» Supplied material
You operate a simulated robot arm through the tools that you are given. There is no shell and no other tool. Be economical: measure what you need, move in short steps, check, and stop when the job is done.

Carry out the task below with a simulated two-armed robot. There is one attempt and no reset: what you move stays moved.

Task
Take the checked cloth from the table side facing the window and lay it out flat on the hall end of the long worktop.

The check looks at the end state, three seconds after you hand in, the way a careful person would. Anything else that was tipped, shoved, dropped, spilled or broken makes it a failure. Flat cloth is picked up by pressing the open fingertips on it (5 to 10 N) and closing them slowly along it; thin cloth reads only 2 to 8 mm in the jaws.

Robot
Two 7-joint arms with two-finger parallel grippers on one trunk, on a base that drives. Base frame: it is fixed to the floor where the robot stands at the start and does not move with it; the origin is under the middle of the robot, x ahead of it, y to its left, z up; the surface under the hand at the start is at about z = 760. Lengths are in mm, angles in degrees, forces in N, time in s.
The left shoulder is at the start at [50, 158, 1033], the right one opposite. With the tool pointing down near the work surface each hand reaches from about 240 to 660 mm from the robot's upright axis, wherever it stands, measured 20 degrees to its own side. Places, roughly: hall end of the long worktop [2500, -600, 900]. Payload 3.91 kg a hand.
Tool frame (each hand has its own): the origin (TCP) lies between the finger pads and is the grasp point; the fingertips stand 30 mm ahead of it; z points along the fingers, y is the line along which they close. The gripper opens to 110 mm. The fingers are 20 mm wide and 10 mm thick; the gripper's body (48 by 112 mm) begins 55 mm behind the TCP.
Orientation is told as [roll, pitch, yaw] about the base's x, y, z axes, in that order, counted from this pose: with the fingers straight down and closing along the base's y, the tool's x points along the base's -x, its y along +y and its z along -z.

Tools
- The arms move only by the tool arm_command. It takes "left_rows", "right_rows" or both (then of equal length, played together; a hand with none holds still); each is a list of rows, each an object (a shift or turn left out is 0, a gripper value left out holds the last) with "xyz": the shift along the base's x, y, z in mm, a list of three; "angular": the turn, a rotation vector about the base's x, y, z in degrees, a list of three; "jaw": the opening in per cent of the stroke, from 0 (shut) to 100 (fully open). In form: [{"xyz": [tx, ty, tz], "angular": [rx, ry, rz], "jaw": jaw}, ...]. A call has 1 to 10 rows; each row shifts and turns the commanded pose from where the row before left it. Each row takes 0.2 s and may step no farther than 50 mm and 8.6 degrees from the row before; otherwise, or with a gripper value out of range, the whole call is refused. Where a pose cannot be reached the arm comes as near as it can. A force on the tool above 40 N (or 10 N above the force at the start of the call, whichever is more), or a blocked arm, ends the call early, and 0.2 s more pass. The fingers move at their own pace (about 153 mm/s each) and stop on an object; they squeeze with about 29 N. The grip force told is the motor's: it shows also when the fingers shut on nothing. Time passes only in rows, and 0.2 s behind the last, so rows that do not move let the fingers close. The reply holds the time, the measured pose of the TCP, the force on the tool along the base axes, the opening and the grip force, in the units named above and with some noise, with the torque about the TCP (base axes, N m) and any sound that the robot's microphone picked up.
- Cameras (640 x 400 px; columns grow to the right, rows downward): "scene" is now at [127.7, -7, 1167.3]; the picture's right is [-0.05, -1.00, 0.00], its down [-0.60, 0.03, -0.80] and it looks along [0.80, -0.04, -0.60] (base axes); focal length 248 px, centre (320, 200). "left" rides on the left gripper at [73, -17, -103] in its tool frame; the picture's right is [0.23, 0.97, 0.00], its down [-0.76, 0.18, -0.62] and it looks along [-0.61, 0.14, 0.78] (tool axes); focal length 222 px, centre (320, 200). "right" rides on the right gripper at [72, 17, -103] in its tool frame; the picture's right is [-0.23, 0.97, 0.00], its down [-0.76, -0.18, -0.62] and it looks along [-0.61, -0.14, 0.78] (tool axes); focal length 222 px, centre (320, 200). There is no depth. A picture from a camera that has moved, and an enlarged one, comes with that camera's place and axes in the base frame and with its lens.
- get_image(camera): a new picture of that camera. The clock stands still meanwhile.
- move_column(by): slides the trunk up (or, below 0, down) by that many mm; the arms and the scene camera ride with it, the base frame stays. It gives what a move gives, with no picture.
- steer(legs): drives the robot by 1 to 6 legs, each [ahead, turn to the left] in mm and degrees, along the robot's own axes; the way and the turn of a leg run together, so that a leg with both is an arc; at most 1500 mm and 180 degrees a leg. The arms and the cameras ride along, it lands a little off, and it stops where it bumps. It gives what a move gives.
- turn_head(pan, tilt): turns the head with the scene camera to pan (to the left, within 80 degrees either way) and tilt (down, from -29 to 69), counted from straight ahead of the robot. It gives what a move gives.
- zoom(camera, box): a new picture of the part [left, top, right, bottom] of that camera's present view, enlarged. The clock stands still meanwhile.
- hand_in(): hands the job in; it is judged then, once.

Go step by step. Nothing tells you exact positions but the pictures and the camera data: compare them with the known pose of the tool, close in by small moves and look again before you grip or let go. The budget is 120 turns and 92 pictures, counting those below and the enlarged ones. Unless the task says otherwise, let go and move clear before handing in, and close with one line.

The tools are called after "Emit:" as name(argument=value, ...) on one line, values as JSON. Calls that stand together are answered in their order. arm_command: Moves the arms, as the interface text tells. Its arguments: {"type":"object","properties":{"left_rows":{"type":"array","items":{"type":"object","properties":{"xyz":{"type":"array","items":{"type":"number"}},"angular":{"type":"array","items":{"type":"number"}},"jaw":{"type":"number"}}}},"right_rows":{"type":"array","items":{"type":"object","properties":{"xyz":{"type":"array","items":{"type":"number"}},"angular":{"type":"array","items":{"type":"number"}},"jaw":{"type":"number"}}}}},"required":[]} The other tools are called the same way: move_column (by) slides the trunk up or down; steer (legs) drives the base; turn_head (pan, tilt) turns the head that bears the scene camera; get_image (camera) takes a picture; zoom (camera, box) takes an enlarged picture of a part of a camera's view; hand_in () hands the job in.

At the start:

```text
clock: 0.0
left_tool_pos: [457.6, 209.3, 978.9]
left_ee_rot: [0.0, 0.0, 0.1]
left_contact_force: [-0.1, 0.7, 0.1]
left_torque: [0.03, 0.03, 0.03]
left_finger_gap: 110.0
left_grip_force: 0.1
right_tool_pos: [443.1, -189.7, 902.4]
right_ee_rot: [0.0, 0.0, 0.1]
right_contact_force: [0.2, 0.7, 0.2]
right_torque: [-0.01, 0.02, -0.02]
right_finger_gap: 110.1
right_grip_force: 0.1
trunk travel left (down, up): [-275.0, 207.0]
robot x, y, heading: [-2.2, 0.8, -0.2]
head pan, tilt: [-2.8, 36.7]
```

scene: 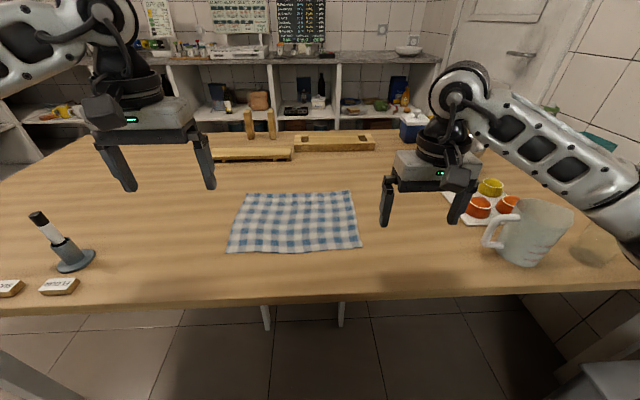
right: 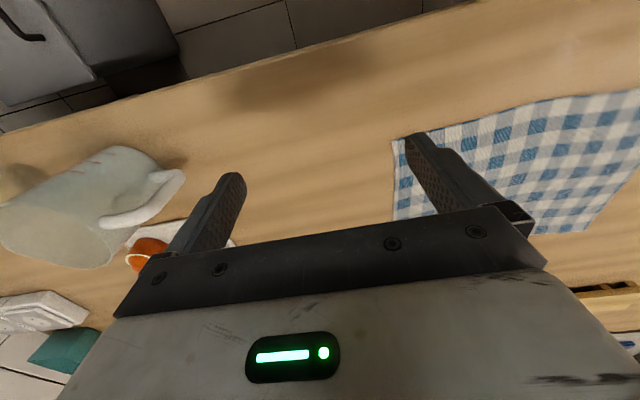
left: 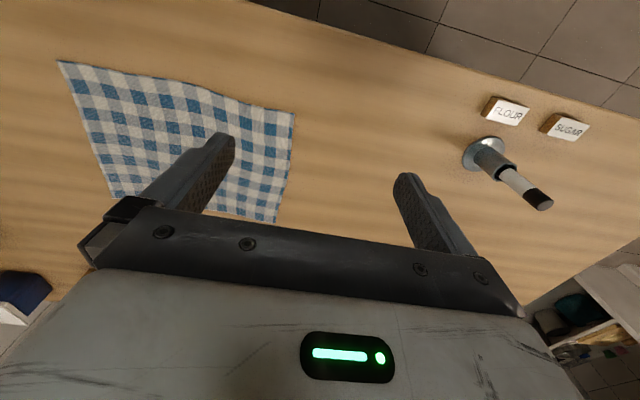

» Quoted text
Responsive Classroom is an approach to teaching and learning that builds joyful, respectful, and challenging elementary classrooms. The approach is founded on 7 Guiding Principles that drive our 10 teaching strategies:
- Morning Meeting
- Creating Rules with Students
- Effective Teacher Language
- Interactive Modeling
- Logical Consequences
- Guided Discovery
- Academic Choice
- Classroom Organization
- Working With Families
- Collaborative Problem-Solving
This blog post will focus on Principle #1: The social curriculum is as important as the academic curriculum
Take a moment to think about that statement. Here is some background into that belief as provided by the 2004 Presenter’s Handbook, NEFC.
“The balance integration of the two is essential to social and academic growth. It requires teachers who are skilled and knowledgeable and who are given support for their attention to the complementary sides of learning.
There must be a balance approach to all learning. Social research today informs us that learning is embedded in a matrix of social interaction. We learn for social reasons, and the emotional state of a learner has a lot to do with successful learning.
The act of learning demands risk-taking. All learning involves attempting something new, which is risky by its very nature. The risk is that there is possible failure, embarrassment, humiliation, seeming ‘stupid’, etc. Therefore, to take that risk involved in learning, children and adults must feel that they are emotionally, physically, and socially safe. Learning can only take place in an environment where children and adults feel that they are cared for and respected, no matter what mistakes they make or opinions they hold.
Learning can only truly take place in a community where the learners practice social skills and acknowledge their importance. Educators should not assume that any age group of children comes to school ready to use social skills appropriately. It isn’t enough to expect children to have or use social skills. Social skills need to be taught and practiced in the elementary classroom.” (Presenter’s Handbook, 2004-NEFC)

» To be done
Cite the quoted text exactly. Begin with "There must be" and finish with "opinions they hold.".

» Full response
There must be a balance approach to all learning. Social research today informs us that learning is embedded in a matrix of social interaction. We learn for social reasons, and the emotional state of a learner has a lot to do with successful learning.
The act of learning demands risk-taking. All learning involves attempting something new, which is risky by its very nature. The risk is that there is possible failure, embarrassment, humiliation, seeming ‘stupid’, etc. Therefore, to take that risk involved in learning, children and adults must feel that they are emotionally, physically, and socially safe. Learning can only take place in an environment where children and adults feel that they are cared for and respected, no matter what mistakes they make or opinions they hold.